>> Start

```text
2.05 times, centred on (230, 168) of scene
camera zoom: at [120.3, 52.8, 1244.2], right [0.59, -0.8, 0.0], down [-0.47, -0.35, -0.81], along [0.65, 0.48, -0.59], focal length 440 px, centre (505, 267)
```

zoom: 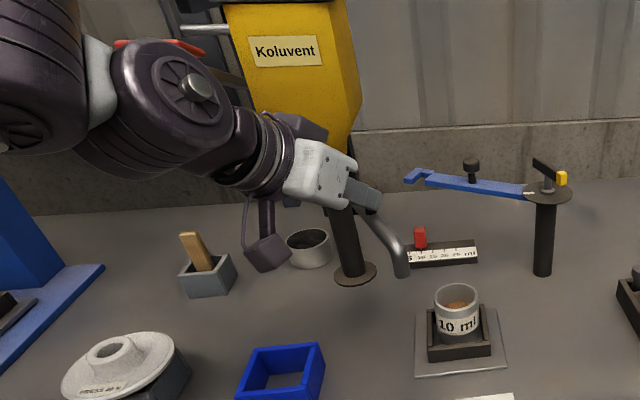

>> End

EXERCISE OBJECTIVE:
Continue the excerpted text from where it stops.

EXCERPTED TEXT:

>> Start

The part that changes is this: you do not get to treat speed and safety as opposing departments anymore.
If your company ships once a quarter while a competitor ships safely every day, the competitor learns faster, fixes faster, sells faster, and compounds faster.
You are not protecting the company if you are protecting it out of the market.
The Debt You Already Carry
Here is the uncomfortable part.
Your environment is already full of problems that have nothing to do with AI.
Credentials in repos. Long-lived tokens nobody rotated. Terrible IAM sprawl. CI jobs that grew by accident. Manual deploy steps living in a senior engineer’s head. Dependencies nobody has audited in two years. Internal tools that never got proper auth because they were supposed to be temporary.
You know where the bodies are buried. You filed the tickets. You wrote the risk memos. You asked for headcount. You got told to prioritize revenue work.
That is the part that makes the current panic a little hard to take seriously. Your organization was willing to live with dangerous nonsense for years when it was slow, familiar, and human-driven. But now that engineers have tools that might finally help burn down the backlog, suddenly everyone rediscovers principle.
Agents do not remove risk. They do change your capacity.
They can check every repo for leaked credentials before lunch. They can map undocumented endpoints. They can generate security tests around fragile paths your team never had time to cover. They can review policy drift across infrastructure faster than a human team ever will.
For the first time, you have leverage against the mess you already own.
What Trust Actually Looks Like
Trust does not mean vibes. Trust does not mean “I guess the model probably did the right thing.”
It means the system earns trust because you designed it to.
Here is what that looks like.
Traceability. You know what tool touched what code, under whose identity, against which repo, with which policy, at what time.
Review at machine speed. Every pull request, every config change, every workflow edit, every secret path. Not just whatever a tired human reviewer happened to notice at 4:47 PM.
Guardrails instead of calendar invites. If a workflow needs your availability to be safe, it is not a scalable security model.
Continuous evidence. Not quarterly reassurance theater. Real signals. On every commit. On every deploy. On every environment change.
That is what trust looks like. Logged. Reviewable. Enforceable.
You Need to Write Software Now
This part is direct because it matters.
If you govern code-producing systems, you need to produce a little code yourself.
Not because you need a side hustle as a staff engineer. Because you cannot secure what you only understand through slides.
Build a tiny internal tool with an agent. Watch where it helps. Watch where it guesses. Watch where it overreaches. Watch how identity, context, tools, and permissions actually work when the thing is live.

>> End

OUTPUT BELOW:
That hour will teach you more than twenty vendor briefings.
The security leaders who do well here will be the ones who touched the stove themselves.
Your Toolchain Is Going to Change
Your security stack was built for a world where code arrived at human speed.
That world is over.
You need policy enforcement in the workflow, not in a PDF. You need identity, traceability, approvals, sandboxing, secret handling, and audit trails that fit how engineers actually build now. You need tools that can inspect generated code, generated infrastructure, generated tests, and generated automation without falling apart.
Some of your current vendors will adapt. Some will not. That is normal.
What is not acceptable is pretending the stack that barely kept up with humans will somehow keep up with human-plus-agent teams by force of tradition.
The Real Risk Calculation
Here is the actual trade.
If you adopt agents with guardrails, you inherit new attack surfaces. That is true.
You also get a shot at better visibility, faster review, more consistent policy enforcement, and an actual chance of paying down old security debt.
If you block agents outright, you keep all the old attack surface, all the old slowness, all the old backlog, and you add shadow adoption on top.
That is not the conservative option. That is the lazy option.
A Direct Ask
Do not lower your standards. Raise your operating model.
Your engineers need a security leader who can say yes with conditions. Yes in this environment. Yes with these controls. Yes with this traceability. Yes with this approval model. Yes with this data boundary. Yes with this rollback plan.
That is leadership.
And if you do not do it, the organization will move anyway. It will just move without your design, without your controls, and without your trust.
You do not need to love this change.
You do need to lead it.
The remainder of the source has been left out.